::: Quoted text :::

The Off-Card Bytecode Verifier is fine, thank you!

REWRITTEN on 23 Nov. 2013.

A few weeks ago, a friend sent me a link to the Cardis program, with the message “A bug in the verifier?”. Looking at the program, I saw a paper entitled Manipulating frame information with an Underflow attack undetected by the Off-Card Verifier, by Thales Communications and Security. This sounded like bad news, so I got a copy of the paper and read it.

The good news is that there is no bug. Nevertheless, reading the paper made me unhappy. As a consequence, the first version of this blog post was a flame, in which I qualified the paper of “dishonest, not innovative, and misleading”.

Publishing the flame triggered some discussions, with people at Thalès and with other people, in particular with Jean-Louis Lanet of XLIM. They provided me their views on the topic, and I have decided to revise my original flame into a more mundane and constructive post.

Dishonest, or just a bad title.

As mentioned above, the paper’s title is “Manipulating frame information with an Underflow attack undetected by the Off-Card Verifier”. However, section 3.2 of the paper surprisingly starts with the sentence: “The standard Oracle bytecode verifier detects the underflow attack”. There is no other reference to a verifier that would not detect that attack, and that makes the title sound really dishonest, at least the “undetected” part of it.

More specifically, it seems that the objective of the paper is not to point to an issue in the off-card verifier, as the title seems to, but rather to point to the fact that there exist ways to bypass the verification. A revision of the title in the proceedings would do just fine.

Not innovative, or not published.

The paper describes an attack that uses the dup_x instruction to perform a stack underflow. This stack underflow allows the authors to access the content of a stack frame, including the current context, and to change it. The question is: is this a new attack? As a virtual machine implementer and evaluator, I would say no immediately. This attack very easily comes to mind as soon as you know the content of a stack frame (as an implementer does). This attack has therefore been in my “bag of tricks” when I was an evaluator, and was even quite a practical one.

::: Material :::

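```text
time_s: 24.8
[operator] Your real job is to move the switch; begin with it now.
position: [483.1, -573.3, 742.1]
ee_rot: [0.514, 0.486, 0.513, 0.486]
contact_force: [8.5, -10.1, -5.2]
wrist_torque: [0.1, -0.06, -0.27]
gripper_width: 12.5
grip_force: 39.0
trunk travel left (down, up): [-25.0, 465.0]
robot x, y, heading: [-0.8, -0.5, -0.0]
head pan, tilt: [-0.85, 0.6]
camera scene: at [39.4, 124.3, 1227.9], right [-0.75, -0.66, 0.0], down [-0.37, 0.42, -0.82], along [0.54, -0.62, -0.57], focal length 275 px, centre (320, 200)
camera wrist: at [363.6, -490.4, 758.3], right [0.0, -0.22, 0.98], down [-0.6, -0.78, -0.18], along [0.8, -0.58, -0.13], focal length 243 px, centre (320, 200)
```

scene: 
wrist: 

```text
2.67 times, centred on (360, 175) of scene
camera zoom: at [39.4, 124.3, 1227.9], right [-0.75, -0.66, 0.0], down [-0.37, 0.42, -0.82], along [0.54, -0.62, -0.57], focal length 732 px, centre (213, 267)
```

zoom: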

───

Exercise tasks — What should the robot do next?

:::

Exercise tasks —
[a] Cite the quoted text exactly. Begin with "A few weeks" and finish with "and read it.".
[b] Please continue the quoted text.

Results —
[a]
A few weeks ago, a friend sent me a link to the Cardis program, with the message “A bug in the verifier?”. Looking at the program, I saw a paper entitled Manipulating frame information with an Underflow attack undetected by the Off-Card Verifier, by Thales Communications and Security. This sounded like bad news, so I got a copy of the paper and read it.

[b]
Now, the smart card industry is secretive, and evaluators are even more secretive. Very few actual attacks have been described in scientific papers. It seems that the attack to mention stack underflow is the EMAN2 attack described by Bouffard et al. at Cardis in 2011. However, they only abuse the return address, labeling the current context “unknown value”. In that context, it seems that this paper describes something that has not been published before. For this one, my apologies, as I forgot the secrecy of the industry, and kudos for actually publishing this rather than keeping it secret.

So now, the community knows that, unverified bytecode can lead on some cards to allowing an attacker to run attacker-provided code in a chosen context. This is about as bad as it gets, and now, additional attacks will fall in my “tricks” category, in which an attacker/evaluator uses a new illegal bytecode combination because the previously known ones don’t work on a card. I hope that we won’t see more scientific papers about such tricks (see Jean-Louis Lanet’s second comment about this).

Misleading, or missing its target.

Of course, since the off-card verifier catches all of these logical attacks, they are not supposed to occur in real life, where bytecode verifiers are systematically used.

Let’s make a parallel between two typical components, RSA and a virtual machine. RSA is a crypto algorithm, a function RSA(K,M) that takes as input a key K and a message M, and produces a result. Similarly, a virtual machine is a function VM(P,I), where P is a program (in bytecode) and I some input data, and produces a result. The RSA and VM functions share something important: the key K and the program P need to obey some properties. If the don’t, the algorithms don’t work.

If the RSA prime factors are not prime numbers, or if the program provided to the VM is not valid, their results may not be satisfactory: although they are functionally correct, they will not have the expected security properties. In order to avoid bad keys and bad programs, we use appropriate algorithms to perform primality checks, and to verify bytecode. Just as it is important to ensure that an attacker cannot tamper with the key generation scheme, it is important to ensure that bytecode is verified before to be executed. But is it sufficient?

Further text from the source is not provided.